Much like when a song keeps playing in your head and you can’t stop it, (“Bye, bye, Miss American Pie / drove my Chevy…” A-I-I-I-I-E-E-E-E!!!), your friendly bartender is experiencing today another form of brain lock… that dreaded condition R.M.A.S. (Rhyme / Meter / Ad Nauseum Syndrome). Or at least that’s what he thinks it is, else how do you explain these words he’s written below…
So he woke up this morning melodic / in a state one could call damn near odic / which is better than days / awakened in haze / hung over, pissed off or neurotic. But what does he do with this feeling / this lighthearted rocking and reeling / this urge most sublime / to make up a rhyme / before he goes right through the ceiling?
“Why the answer is clear, Scribbler 50,” says Erato, his muse oh so nifty. “Write a poem to a pal, or an ode to a gal, and with feeling don’t dare to be thrifty.” (Hmmm, don’t have a gal right now… a pal would have me arrested if I wrote him a poem… ah, geez, I… whoa!… what’s that, Musey? What did you say? Did you say, “Why not rhyme a tribute to your fellow bartenders?” Geez, that’s a capital idea, Musey, capital! And maybe that’ll release me from all this meter and rhyming going on in my head. I’ll get on it immediately… (er-ah, excuse me)… we’ll get on it immediately!)
So here’s to my fellow bar tenders / who deal with their own elbow benders / who pour out the juice / that makes them feel loose / in hopes of creating big spenders.
I’ve set out to give you some props here / by testing my poetry chops here / to take off my hat / to here go to bat / and say that you’re one and all tops here.
For your job is a lot more than pouring / than schmoozing and boozing and scoring / you’re a part-time psychologist / full-time mixologist / master in bullshit adoring.
So let me break down who you are there / you two types who fill up a bar chair / you’re the temp on the way / or the lifer to stay / different but both on a par there.
Now to those who just do this for fun / as a gig ’til your real life ‘s begun / let me bid you take care / to treat this job fair / with class and you’ve already won.
For no job’s worth doing that’s small / and each has it worth overall / whether pouring a drink / or fixing a sink / it’s a brick in that unfinished wall.
So then when they’ve made you a star / when talent has taken you far / you can say with a wink / “You know what I think? / I learned how to act in a bar.”

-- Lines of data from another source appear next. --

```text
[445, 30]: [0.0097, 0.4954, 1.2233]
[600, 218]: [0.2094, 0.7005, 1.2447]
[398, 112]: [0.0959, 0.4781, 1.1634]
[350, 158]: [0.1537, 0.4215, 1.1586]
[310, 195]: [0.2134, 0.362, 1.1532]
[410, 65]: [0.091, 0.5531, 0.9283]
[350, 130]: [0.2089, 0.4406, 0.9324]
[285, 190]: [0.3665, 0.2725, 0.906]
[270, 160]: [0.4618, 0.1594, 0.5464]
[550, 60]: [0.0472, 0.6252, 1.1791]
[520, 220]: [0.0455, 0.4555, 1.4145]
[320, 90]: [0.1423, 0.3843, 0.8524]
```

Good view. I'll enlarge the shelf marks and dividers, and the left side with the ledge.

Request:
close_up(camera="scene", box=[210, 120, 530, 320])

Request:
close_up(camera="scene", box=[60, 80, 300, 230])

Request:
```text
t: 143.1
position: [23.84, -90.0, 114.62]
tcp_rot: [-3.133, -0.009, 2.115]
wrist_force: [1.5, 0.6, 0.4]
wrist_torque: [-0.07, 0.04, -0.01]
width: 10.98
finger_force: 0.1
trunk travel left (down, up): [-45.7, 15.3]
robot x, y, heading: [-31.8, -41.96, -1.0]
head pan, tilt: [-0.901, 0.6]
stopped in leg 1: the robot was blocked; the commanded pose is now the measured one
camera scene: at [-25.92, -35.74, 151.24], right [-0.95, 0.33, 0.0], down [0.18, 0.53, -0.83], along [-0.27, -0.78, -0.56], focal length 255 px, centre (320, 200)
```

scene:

And now to the others I speak / those brothers and sisters who seek / not their names up in lights / or to reach corporate heights / who do this each hour, day and week.

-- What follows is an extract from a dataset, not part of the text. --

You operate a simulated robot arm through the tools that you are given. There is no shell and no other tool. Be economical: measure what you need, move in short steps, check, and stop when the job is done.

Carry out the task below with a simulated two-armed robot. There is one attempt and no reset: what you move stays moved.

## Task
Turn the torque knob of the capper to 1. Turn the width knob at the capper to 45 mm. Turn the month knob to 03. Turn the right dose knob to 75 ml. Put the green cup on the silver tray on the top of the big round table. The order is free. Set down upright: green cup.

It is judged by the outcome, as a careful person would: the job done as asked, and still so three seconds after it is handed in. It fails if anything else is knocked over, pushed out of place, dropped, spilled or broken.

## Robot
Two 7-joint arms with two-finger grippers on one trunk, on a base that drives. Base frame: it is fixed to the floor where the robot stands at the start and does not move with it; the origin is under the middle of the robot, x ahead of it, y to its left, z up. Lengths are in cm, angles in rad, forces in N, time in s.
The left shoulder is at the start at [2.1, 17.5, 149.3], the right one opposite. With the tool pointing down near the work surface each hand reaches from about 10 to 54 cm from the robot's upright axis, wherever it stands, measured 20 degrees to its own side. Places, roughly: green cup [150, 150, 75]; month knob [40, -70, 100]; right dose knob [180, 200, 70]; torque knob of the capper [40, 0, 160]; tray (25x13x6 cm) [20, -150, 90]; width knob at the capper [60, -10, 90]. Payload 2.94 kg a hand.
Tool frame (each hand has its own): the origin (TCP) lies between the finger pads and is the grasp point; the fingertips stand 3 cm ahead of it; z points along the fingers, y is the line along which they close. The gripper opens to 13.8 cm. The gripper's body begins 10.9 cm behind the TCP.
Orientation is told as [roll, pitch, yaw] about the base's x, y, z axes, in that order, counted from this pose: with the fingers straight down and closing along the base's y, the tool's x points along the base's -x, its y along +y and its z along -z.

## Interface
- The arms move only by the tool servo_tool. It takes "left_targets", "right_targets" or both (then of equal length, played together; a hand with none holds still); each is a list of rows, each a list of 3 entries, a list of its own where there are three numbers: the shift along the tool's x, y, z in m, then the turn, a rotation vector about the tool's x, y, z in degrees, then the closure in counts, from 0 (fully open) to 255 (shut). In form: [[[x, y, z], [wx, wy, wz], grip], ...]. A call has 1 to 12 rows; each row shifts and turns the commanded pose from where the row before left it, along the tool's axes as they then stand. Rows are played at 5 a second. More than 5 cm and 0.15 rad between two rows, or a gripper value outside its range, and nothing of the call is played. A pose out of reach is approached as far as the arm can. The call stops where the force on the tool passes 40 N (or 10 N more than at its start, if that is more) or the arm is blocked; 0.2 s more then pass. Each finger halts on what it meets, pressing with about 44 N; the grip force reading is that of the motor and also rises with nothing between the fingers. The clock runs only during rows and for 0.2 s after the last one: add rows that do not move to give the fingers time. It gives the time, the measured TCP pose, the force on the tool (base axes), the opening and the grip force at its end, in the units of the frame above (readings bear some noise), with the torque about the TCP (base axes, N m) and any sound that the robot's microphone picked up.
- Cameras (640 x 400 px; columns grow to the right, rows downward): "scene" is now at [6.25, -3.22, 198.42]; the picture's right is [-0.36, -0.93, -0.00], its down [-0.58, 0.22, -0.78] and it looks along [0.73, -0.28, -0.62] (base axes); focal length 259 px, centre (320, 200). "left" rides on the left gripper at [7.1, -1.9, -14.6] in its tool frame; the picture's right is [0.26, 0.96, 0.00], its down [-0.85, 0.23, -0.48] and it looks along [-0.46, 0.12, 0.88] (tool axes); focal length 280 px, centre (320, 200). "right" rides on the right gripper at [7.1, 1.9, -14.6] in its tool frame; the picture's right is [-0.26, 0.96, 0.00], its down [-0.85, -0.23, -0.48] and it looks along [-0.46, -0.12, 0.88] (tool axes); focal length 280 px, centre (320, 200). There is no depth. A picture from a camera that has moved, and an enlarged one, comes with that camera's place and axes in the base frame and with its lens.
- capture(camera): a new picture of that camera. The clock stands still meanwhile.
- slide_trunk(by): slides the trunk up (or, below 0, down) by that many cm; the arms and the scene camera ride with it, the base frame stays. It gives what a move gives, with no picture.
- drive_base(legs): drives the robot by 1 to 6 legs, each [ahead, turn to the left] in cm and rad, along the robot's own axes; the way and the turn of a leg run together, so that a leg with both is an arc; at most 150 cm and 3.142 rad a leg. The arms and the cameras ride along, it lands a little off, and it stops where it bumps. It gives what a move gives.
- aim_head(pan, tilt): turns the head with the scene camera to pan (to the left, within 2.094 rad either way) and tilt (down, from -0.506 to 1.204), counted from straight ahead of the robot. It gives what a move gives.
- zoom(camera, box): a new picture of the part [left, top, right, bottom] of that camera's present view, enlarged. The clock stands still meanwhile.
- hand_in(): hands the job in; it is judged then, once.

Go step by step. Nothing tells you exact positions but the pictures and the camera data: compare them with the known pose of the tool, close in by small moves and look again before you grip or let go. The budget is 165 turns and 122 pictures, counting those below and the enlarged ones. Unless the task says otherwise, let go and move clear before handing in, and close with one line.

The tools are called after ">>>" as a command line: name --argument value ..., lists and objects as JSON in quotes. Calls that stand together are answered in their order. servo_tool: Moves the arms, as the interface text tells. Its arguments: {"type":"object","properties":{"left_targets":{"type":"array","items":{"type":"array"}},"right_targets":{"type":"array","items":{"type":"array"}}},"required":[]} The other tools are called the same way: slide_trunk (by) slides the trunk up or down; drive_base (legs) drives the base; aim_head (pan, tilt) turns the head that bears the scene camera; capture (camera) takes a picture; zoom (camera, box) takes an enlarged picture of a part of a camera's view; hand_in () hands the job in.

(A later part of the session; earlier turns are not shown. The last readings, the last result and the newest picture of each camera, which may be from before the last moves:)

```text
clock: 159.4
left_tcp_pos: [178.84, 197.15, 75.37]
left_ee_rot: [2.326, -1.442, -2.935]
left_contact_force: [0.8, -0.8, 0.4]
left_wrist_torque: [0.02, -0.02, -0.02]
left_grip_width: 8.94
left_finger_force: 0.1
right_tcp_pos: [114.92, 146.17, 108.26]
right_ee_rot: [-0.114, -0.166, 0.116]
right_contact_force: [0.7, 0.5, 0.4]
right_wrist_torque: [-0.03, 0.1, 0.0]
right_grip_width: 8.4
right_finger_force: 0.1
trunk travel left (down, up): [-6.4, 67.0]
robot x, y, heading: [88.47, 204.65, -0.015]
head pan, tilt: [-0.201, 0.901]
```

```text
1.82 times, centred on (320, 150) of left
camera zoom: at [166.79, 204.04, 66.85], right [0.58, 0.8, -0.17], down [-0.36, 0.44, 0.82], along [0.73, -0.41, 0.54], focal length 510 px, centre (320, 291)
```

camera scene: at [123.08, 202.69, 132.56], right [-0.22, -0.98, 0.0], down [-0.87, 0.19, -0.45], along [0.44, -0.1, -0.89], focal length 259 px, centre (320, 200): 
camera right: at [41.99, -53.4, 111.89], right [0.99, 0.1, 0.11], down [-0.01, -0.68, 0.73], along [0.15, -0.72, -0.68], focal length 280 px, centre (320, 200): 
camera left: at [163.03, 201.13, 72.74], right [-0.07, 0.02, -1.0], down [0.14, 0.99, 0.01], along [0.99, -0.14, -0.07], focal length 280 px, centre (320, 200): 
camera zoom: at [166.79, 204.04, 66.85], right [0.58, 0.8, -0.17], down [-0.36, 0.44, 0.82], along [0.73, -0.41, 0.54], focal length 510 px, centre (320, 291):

You’ve not fallen short as some say / or settled for less on the way / you’ve chosen to do / what your heart says is true / feeling pride at the end of the day.

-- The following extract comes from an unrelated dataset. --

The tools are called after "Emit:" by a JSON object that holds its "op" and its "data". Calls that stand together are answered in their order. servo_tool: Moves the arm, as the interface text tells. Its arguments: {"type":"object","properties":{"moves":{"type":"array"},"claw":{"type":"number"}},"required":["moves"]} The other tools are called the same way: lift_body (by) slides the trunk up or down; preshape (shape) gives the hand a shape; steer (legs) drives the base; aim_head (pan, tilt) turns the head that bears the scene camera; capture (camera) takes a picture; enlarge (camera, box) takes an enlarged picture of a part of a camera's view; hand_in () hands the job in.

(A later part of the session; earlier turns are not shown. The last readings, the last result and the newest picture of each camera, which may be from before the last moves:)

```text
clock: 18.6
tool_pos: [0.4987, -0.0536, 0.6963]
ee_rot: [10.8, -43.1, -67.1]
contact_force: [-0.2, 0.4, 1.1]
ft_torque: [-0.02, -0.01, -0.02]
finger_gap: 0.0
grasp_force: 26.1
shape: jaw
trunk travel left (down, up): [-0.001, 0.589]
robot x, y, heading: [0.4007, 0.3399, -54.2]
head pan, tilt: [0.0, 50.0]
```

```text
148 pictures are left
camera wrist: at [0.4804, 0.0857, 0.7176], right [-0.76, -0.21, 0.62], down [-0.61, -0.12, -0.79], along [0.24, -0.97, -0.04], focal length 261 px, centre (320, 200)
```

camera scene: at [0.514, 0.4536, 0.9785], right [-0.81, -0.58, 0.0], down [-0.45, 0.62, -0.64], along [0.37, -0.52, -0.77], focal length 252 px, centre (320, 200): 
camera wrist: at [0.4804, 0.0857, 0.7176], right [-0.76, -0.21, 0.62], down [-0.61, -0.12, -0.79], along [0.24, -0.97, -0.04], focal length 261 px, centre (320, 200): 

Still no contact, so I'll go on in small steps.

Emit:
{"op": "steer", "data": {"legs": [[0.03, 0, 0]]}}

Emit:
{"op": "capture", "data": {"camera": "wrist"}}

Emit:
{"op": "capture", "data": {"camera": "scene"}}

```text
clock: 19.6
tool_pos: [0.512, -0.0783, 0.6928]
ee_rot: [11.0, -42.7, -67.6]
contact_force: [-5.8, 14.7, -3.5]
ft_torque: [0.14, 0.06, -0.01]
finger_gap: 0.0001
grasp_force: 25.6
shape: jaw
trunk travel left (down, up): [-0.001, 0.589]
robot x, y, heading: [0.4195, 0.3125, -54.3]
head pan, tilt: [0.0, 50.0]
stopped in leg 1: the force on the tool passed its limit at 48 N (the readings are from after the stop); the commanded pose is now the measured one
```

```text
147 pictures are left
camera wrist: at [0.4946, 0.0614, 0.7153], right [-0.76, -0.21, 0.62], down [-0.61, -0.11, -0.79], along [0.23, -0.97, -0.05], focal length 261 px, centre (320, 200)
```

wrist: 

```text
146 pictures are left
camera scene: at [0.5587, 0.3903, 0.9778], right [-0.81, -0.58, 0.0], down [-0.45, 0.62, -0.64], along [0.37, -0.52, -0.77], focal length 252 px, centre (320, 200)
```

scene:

For think about all this entails / each night as you ring up those sales / you’re a shrink, you’re a chum / you bring cheer where there’s glum / you regale with your stories and tales.
There are times of course when it’s work / as you deal with the consummate jerk / that guy who will test you / do damnedest to best you / then tip like a post office clerk.
But he’s the exception not rule / this Bar-land ridiculous fool / as most of your regs / are not of the dregs / and make your job worthwhile and cool.
So to those who are in this for fun / or in ’til the end of the run / I toast to your health / your bliss and your wealth / this tribute is over and done!
Phew!!! Glad that’s over, how was it for you, Musey? Want a cigarette? Now maybe your friendly bartender can at least say “hello” to someone without the urge to follow it up with “fellow”, or “mellow” or “yellow” or… ah… “bellow” or… um… “Jell-o” or… oh, ah… A-I-I-I-E-E-E–E-E-E!!!!!
PS: My apologies to any postal workers I might have offended out there, but I needed a word to rhyme with “jerk” and you’re the only “clerk” I could think of. So please, don’t go postal, man!